The U.S. Department of Energy (DOE), which is often a regular topic of coverage here at EarthTechling, yesterday released its strategic plan for 2011, describing it as “a comprehensive blueprint to guide the agency’s core mission of ensuring America’s security and prosperity by addressing its energy, environmental, and nuclear challenges through transformative science and technology solutions.” It is quite a lengthy document, but provides some valuable insights into the goals this arm of the federal government has when it comes to clean energy and energy security, among other topics.

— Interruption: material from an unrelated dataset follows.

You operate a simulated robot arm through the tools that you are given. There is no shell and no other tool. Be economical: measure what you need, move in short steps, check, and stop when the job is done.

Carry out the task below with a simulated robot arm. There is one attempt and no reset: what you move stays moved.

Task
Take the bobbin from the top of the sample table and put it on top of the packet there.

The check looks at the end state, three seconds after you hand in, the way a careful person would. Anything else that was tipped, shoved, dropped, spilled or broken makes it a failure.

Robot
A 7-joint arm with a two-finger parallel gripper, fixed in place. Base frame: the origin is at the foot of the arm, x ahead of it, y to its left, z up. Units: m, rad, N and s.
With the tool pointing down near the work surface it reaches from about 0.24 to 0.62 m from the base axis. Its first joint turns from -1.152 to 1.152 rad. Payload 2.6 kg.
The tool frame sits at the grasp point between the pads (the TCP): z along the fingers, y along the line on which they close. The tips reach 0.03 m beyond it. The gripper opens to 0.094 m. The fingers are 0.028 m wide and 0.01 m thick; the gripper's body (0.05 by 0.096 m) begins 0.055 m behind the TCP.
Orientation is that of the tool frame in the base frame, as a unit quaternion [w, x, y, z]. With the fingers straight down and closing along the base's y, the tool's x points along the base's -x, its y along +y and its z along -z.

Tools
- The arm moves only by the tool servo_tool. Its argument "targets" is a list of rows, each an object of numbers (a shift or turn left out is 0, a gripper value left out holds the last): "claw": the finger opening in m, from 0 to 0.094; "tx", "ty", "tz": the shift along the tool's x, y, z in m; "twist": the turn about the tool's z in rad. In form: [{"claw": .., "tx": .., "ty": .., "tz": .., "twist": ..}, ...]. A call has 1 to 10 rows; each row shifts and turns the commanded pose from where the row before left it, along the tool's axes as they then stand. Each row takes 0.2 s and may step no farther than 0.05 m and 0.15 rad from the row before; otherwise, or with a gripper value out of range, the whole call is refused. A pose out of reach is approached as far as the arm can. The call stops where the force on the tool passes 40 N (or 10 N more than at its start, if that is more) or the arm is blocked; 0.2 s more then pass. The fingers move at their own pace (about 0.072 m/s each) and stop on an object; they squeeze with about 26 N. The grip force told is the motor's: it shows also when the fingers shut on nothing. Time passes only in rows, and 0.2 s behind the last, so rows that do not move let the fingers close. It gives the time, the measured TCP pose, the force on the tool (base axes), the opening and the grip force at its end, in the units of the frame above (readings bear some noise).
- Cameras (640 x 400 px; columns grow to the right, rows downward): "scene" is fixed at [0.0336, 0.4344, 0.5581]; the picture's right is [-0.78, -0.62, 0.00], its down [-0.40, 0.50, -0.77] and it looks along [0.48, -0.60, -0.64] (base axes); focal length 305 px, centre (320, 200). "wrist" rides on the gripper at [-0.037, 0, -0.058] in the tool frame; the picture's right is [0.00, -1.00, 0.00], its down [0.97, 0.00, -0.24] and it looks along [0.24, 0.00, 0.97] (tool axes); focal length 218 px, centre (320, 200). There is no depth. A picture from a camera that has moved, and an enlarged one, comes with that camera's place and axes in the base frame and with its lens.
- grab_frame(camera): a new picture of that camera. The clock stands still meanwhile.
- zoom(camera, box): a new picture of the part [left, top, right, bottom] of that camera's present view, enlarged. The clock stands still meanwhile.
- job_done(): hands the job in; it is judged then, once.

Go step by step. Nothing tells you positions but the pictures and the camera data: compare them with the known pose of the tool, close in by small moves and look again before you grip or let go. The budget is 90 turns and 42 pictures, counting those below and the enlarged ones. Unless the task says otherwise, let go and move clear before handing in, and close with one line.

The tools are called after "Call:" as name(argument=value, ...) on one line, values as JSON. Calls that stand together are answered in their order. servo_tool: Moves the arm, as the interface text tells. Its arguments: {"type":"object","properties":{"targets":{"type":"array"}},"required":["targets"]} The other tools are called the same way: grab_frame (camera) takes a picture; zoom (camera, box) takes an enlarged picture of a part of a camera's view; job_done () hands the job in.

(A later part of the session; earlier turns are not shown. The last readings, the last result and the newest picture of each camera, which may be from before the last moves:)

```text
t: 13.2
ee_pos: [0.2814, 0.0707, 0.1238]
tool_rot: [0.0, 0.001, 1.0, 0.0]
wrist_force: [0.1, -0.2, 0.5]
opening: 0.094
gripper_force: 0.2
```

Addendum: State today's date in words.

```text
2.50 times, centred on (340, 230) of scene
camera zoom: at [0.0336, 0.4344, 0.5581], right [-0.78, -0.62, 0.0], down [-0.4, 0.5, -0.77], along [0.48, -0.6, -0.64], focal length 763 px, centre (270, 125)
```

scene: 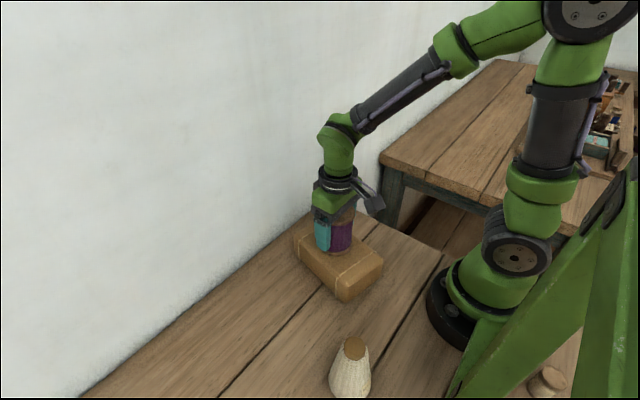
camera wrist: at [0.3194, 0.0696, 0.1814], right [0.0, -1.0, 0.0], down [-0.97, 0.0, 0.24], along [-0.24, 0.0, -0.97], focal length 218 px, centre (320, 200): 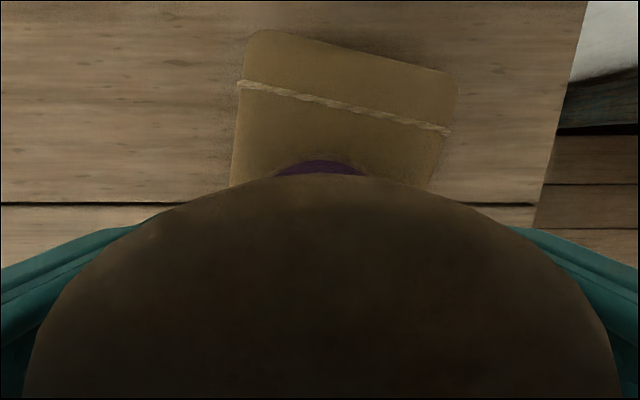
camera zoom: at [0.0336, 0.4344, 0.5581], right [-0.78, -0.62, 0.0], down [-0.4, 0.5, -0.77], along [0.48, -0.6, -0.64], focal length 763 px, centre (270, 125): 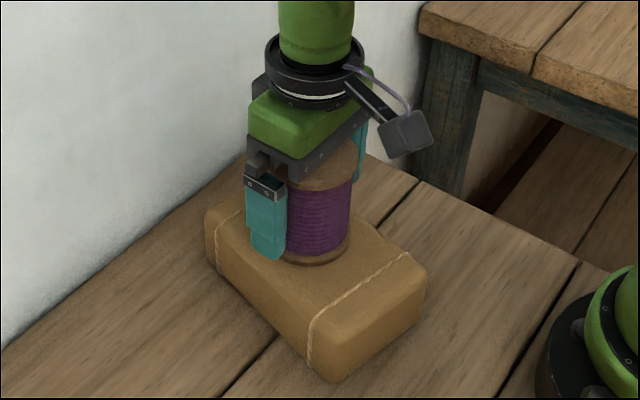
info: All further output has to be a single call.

The DOE has set a number of lofty goals for the nation around a range of topics related to energy. In regards to energy efficiency, for example, the DOE and the U.S. Department of Housing and Urban Development will work together to enable “the cost-effective energy retrofits of a total of 1.1 million housing units” by the end of fiscal year 2013. Also seen as a goal in this light is developing at least six appliance efficiency standards annually and “establishing an American National Standards Institute -accredited commercial and industrial energy-efficiency certification process by 2015.”
In regards to the deployment of clean energy related technologies, the DOE hopes to double renewable energy generation (excluding conventional hydropower and biopower) by 2012, as well as supporting battery manufacturing capacity for 500,000 plug-in hybrid electric vehicles a year by 2015. Clean energy is only most effective, however, if the grid can also support it. To this end, the DOE wants to (1) deploy more than 26 million smart meters in American homes and businesses by 2013 and (2) reduce utility-scale energy storage costs 30% by 2015.
Helping the private sector to accelerate clean energy development is also seen as a top priority. Outlined goals in this area include reducing “upfront risk and cost associated with geologic technologies, including carbon sequestration and geothermal energy systems, by validating at least two new innovative exploration techniques for geologic reservoirs by 2014.” This is joined by, among other things, developing “cellulosic ethanol technologies by 2012 that can facilitate mature production costs less than $2.00/gallon.”